Spanish Language

Credit: Wikimedia Commons · Public domain
Spanish is a language spoken by about 500 million people around the world. It started in Spain, a country in Europe, and spread to many other parts of the world, especially Latin America. Spanish is one of the six official languages of the United Nations. After Mandarin Chinese, it has more native speakers than any other language on Earth.
Spanish grew out of Latin, the language of the ancient Romans. When Rome ruled Spain about 2,000 years ago, Roman soldiers and traders brought Latin with them. Over hundreds of years, the Latin spoken in Spain slowly changed. By around the year 1200, it had become its own language. French, Italian, Portuguese, and Romanian also grew out of Latin in the same way. These five languages are called the Romance languages because they all trace back to Rome.
Spanish spread far beyond Spain because of the Spanish Empire. Starting in the late 1400s, Spanish ships sailed to the Americas, the Philippines, and parts of Africa. The empire forced its language on the people it ruled. That is why Spanish is the main language today in Mexico, most of Central America, and most of South America. Brazil is the big exception. People there speak Portuguese, because Portugal claimed that land instead.
Spanish uses the same alphabet as English, plus one extra letter: ñ. The little wavy line over the n is called a tilde. The letter ñ makes a "ny" sound, like the middle of "canyon." Spanish also uses upside-down question marks and exclamation points at the start of a sentence, like ¿Cómo estás? It is the only major language that does this. The marks warn the reader that a question or exclamation is coming.

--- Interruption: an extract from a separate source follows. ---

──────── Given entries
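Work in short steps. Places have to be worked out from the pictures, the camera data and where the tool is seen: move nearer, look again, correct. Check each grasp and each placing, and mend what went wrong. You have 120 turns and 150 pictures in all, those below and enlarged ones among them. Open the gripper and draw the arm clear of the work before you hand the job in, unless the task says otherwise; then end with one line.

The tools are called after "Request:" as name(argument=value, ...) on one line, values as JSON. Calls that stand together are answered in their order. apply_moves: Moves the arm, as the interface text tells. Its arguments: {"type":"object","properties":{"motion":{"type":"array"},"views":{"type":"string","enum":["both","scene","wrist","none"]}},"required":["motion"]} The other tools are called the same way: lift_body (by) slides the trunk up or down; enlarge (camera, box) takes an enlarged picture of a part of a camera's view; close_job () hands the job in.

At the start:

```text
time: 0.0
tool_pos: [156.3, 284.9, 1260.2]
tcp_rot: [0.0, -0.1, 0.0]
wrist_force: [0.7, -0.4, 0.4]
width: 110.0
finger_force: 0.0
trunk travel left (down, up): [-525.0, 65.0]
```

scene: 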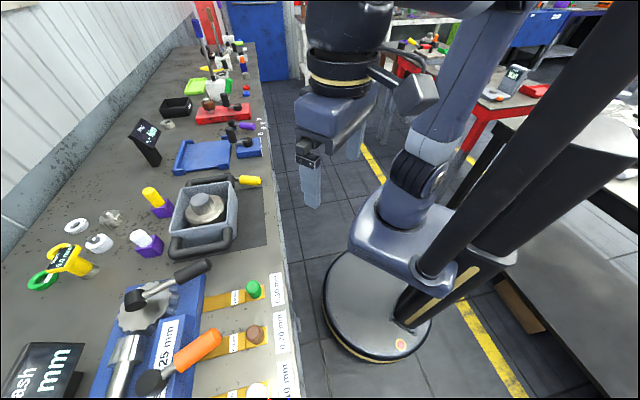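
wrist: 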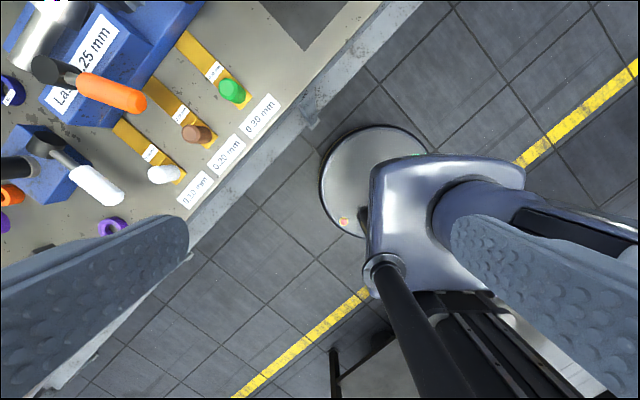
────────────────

Spanish is the second most common language in the United States. More than 40 million people speak it at home, more than in Spain itself. Many American place names come from Spanish, including Florida ("flowery"), Colorado ("colored red"), Nevada ("snowy"), and Los Angeles ("the angels"). The word "rodeo" is Spanish, and so are "canyon," "tornado," "mosquito," and "chocolate."
Spanish is not the same everywhere. The Spanish spoken in Mexico sounds different from the Spanish spoken in Argentina or Spain. Words can change too. In Spain, a computer is an ordenador. In Mexico, it is a computadora. People from different countries can still understand each other easily, though, the way an American and an Australian can both speak English.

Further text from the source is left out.